A diagnosis allowed Ruby to reach out to support aids that made her life easier.

Since then, Ruby has become an advocate for neurodivergent people on her platform – “I just want to be able to support all autistic people”, she says.

The truth about attending PR events

One pro (and con) of being a content creator is the constant influx of PR events and gifted product packages we get daily. From free products to attending events for several brands, you might be looking at the screen thinking that sounds great.

That might be the case for some neurotypical people, but being neurodivergent (or in my case, autistic) can lead to a series of unfortunate events (sorry).

I spoke to autistic beauty content creator @hollifer about her experience regarding these events.

“I will always need a +1 for an event,” Holly Aldous admits.

“At the beginning of my creator journey, I found it difficult to ask for, especially as a few brands said no.”

Since then, Holly began wording her emails differently, telling brands she needed a +1 as an accessibility need. It was only then that she realised brands responded better.

Demi mentions that there are times when brands aren’t considerate of neurodivergent content creators.

“I was working a job on location recently and had a complete shutdown due to overstimulation,” Demi commented. “The brand didn’t tell me there’d be loud music, nor were there accommodations made to ensure I had a relatively clear space to shoot the content.”

I’m a neurodivergent content creator, how can I make my life easier?

Regarding managing and creating content, Holly declared you don’t need to film, edit and upload content all in one day – you can split it into multiple days.

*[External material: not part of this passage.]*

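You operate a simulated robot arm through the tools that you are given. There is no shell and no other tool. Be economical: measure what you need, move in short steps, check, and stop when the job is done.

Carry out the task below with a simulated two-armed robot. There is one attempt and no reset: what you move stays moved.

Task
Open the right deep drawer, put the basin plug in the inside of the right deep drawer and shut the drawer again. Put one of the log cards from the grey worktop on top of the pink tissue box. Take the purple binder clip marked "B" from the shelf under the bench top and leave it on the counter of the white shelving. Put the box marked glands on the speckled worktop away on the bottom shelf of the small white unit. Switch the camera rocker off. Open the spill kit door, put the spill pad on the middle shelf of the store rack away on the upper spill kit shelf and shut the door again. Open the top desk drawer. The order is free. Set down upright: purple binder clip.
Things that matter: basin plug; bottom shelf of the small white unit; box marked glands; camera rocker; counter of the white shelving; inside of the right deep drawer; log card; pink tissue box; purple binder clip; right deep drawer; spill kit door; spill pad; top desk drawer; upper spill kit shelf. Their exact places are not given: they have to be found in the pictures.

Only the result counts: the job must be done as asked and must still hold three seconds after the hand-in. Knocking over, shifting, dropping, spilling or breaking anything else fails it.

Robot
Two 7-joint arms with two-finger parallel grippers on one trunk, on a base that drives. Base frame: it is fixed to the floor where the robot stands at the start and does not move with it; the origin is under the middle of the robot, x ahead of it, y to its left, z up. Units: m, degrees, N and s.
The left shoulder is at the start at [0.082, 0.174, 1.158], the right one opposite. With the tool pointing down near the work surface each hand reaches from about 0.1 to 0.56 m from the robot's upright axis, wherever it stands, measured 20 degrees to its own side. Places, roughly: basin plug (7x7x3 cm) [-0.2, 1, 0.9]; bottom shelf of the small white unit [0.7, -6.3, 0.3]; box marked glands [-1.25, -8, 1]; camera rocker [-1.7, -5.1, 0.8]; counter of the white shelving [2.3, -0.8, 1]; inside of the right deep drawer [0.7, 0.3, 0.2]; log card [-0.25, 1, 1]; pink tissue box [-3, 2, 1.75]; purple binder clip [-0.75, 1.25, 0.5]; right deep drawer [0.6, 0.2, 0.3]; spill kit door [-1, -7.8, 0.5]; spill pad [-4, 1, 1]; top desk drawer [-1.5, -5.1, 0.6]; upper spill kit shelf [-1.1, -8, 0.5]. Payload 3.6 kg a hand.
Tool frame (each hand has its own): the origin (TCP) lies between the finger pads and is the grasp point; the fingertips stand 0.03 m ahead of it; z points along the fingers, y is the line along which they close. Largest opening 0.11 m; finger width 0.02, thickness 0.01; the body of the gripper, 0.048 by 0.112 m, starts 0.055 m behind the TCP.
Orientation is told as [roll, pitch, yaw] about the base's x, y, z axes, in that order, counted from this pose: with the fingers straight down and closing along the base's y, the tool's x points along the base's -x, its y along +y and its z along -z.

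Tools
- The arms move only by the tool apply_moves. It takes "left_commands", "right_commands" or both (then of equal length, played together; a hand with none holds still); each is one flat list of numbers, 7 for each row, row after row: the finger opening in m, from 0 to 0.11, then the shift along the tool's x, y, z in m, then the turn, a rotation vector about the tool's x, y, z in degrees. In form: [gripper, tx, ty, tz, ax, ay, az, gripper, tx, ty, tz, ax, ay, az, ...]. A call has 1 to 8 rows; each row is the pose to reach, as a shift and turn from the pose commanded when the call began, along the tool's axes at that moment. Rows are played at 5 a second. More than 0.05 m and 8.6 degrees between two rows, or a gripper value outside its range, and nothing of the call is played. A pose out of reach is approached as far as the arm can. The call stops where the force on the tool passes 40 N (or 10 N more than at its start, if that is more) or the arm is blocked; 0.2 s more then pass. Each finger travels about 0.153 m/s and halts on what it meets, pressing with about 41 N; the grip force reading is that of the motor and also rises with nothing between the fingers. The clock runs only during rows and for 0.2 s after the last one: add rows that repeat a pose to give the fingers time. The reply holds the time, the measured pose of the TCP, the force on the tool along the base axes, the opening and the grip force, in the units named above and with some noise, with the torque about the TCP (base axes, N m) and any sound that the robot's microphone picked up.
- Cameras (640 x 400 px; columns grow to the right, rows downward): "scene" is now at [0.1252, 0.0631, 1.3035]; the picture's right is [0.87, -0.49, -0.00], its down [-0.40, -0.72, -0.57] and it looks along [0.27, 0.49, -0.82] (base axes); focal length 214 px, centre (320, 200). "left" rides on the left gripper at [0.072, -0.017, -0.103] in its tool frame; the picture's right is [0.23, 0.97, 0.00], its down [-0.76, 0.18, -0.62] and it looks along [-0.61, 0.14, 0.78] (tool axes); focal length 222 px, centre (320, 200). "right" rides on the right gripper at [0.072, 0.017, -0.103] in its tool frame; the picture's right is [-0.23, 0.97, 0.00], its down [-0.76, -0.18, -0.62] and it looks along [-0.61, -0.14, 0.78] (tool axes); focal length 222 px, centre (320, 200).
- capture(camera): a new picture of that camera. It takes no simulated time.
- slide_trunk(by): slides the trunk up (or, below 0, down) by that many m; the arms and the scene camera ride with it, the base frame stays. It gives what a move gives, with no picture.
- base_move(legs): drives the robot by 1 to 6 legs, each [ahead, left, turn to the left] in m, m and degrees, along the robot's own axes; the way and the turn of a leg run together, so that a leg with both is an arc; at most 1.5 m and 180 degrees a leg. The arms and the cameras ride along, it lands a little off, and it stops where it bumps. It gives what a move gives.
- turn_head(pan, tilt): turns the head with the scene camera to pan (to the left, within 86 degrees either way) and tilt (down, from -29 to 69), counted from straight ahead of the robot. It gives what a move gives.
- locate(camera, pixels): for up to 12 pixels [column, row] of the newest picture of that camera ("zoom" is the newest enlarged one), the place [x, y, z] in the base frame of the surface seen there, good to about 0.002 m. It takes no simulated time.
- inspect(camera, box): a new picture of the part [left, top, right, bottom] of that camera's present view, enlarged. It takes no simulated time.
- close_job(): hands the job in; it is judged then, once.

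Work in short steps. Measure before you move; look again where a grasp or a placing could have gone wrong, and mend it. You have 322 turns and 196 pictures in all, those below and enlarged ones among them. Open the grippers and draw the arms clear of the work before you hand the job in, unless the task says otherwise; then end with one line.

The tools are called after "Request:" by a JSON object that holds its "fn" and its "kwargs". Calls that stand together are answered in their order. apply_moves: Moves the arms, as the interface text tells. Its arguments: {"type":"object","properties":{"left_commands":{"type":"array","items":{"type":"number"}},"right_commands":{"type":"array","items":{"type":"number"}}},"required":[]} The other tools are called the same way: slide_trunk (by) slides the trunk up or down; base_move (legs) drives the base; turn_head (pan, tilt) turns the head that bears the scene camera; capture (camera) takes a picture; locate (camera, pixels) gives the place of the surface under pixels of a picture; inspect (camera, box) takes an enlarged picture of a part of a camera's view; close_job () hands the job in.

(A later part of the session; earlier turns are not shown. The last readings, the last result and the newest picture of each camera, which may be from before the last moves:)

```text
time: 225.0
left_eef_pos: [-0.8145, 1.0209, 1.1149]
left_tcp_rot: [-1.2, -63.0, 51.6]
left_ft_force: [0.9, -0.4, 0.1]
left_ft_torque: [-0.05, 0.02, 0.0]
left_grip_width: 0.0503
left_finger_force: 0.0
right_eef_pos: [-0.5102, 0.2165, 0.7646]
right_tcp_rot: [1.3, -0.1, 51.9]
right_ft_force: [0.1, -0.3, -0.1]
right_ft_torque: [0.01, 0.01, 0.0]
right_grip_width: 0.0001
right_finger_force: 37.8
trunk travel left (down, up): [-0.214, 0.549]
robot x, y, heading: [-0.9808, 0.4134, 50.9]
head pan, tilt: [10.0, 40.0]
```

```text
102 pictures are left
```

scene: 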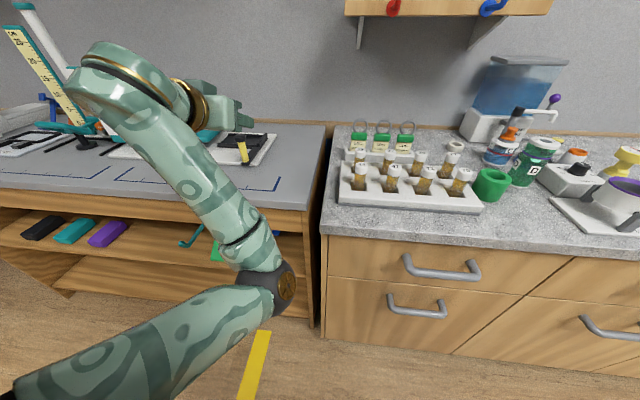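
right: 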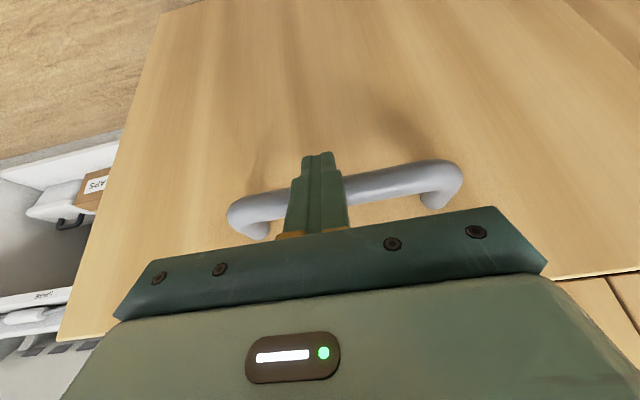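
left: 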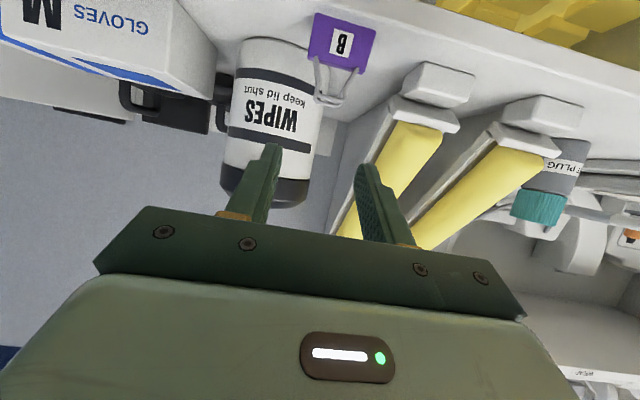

“You’re no help to yourself or anyone else if you push yourself and burn yourself out,” she mentioned. “For in-person events, ask the brand as many questions you need to – you’re not a burden to anyone.”

“We’re not afforded the head start that neurotypical people have, so we must stop navigating life like we do,” Demi adds. “We thrive on routine but hate starting one; baby steps it is.”

She picks one day for each task, that way the guilt can’t paralyse her executive function.

“Don’t go to PR events for purely socialising; you’ll use up all your energy,” she advises.

She also states the benefits of knowing fellow content creators that are going, so you don’t feel alone – as well as having the brand organise travel to alleviate anxieties regarding arrival and departure times.

Local Government Association estimates that around one in seven people (more than 15 percent of people in the UK) are neurodivergent – and chances are some of them (like me) are going to choose a career of being a content creator.

While the role is already difficult in itself, it doesn’t mean we as neurodivergent people should put extra pressure on ourselves or try and fit the mould of a neurotypical person – it’s just impossible.

Instead, it’s time to set ourselves attainable tasks, listen to our bodies, and not put too much pressure on ourselves. Finding suitable adjustments that work for you, and sticking up for yourself will help you on your way to success in this industry – it’s what I do!